Bishkek was a post-Soviet ruin where the potholed avenues were reverting to the muddy tracks they had once been. The city's greatest landmark, the national museum, was another run-down shrine.
Old people associated the Soviet era with electricity, buildings that remained standing, steady wages and holidays in the Baltic or Crimea. They took little pride in being "free" to run a poor, landlocked state with few resources. When I worked there, polls showed the overwhelming majority wanted Russia's Vladimir Putin as their leader, not some local fellow. Countless families survived on money relatives earned on Russian building sites. Being cut off from Russia was the big fear – and the fall-off in blue-collar construction jobs in Russia over the past year has triggered desperation.

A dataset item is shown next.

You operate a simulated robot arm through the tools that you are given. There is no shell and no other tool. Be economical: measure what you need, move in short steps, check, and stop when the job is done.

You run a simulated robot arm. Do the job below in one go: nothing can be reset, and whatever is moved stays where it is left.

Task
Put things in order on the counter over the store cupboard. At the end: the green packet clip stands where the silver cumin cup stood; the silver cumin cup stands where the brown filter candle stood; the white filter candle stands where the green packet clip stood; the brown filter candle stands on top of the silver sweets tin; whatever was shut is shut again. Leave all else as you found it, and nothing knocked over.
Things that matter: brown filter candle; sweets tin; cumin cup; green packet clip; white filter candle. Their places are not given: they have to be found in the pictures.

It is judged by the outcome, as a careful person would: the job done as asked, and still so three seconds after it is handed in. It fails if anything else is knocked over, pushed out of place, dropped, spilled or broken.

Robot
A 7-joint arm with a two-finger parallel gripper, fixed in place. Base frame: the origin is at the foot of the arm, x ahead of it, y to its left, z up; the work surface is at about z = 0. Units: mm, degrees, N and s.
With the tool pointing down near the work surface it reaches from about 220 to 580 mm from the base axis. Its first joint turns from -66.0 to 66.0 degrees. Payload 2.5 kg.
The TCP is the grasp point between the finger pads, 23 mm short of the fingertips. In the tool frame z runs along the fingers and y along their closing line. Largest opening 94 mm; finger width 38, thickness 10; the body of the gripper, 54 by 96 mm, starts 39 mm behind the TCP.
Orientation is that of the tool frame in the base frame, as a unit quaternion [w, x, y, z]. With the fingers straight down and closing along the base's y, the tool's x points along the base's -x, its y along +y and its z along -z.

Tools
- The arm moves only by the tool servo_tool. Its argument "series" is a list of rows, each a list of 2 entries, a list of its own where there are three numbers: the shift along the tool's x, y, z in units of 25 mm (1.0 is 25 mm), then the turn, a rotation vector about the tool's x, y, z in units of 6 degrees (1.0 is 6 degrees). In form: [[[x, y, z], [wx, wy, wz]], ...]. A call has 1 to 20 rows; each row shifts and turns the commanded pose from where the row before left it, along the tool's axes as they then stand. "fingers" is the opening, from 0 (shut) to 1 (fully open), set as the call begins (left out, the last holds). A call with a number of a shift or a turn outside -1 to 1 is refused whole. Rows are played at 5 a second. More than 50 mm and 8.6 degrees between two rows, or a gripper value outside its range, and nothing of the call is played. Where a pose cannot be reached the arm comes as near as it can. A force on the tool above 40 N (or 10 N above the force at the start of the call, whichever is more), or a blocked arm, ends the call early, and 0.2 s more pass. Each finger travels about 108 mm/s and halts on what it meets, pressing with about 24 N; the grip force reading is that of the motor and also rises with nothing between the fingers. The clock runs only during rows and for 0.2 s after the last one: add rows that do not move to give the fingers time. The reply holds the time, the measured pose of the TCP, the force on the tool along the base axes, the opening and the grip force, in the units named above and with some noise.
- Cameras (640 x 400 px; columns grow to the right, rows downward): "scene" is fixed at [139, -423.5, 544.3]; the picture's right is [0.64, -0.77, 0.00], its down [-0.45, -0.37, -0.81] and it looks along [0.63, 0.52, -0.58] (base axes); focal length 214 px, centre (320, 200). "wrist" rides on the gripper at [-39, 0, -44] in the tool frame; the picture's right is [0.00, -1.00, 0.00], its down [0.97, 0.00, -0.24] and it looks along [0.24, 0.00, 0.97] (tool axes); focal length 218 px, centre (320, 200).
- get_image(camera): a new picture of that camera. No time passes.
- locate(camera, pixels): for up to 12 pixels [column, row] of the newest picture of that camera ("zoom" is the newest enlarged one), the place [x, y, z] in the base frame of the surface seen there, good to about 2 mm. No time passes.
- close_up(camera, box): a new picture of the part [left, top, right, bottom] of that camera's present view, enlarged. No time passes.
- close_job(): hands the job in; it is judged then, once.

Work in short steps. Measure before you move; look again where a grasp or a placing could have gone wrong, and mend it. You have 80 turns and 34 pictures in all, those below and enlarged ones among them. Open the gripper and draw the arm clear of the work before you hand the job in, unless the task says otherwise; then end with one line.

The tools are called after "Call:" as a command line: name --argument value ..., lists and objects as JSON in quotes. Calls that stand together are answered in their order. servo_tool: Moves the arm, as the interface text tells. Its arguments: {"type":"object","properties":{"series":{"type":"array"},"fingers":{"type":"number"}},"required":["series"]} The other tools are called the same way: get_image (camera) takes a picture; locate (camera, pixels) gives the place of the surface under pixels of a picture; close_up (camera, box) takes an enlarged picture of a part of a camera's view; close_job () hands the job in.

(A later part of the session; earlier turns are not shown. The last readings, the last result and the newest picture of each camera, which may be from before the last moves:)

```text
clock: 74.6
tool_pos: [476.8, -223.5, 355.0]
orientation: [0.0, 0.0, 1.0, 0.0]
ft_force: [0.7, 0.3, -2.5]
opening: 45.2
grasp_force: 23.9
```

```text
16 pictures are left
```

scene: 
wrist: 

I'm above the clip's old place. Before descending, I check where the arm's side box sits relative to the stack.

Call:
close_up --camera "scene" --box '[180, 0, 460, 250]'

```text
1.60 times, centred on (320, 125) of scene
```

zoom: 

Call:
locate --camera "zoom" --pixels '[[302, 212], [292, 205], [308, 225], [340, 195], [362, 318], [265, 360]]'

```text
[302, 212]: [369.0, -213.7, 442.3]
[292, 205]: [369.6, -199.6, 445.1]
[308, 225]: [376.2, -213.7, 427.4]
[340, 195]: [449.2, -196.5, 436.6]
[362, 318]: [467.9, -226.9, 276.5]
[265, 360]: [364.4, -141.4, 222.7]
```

Anxious that Russia might forget them entirely, fearful of their big neighbour Uzbekistan, and jealous of their oil-rich northern neighbour, Kazakhstan, the Kyrgyz had hoped their strategic position on the crossroads between China and Central Asia might reap big benefits – but it never quite worked out as they imagined. The US opened an airbase to supply Afghan operations and a university in Bishkek, but its interest in Central Asia has declined since it became clear the region was going to remain Russia's backyard.
Without a feeling of nationalism to appeal to, Kyrgyzstan's ineffectual and corrupt leaders have been deprived of the ace so many hopeless dictators can play to keep mob anger at bay. What they have been able to rely on until now is apathy. But even among the easygoing Kyrgyz, patience has limits.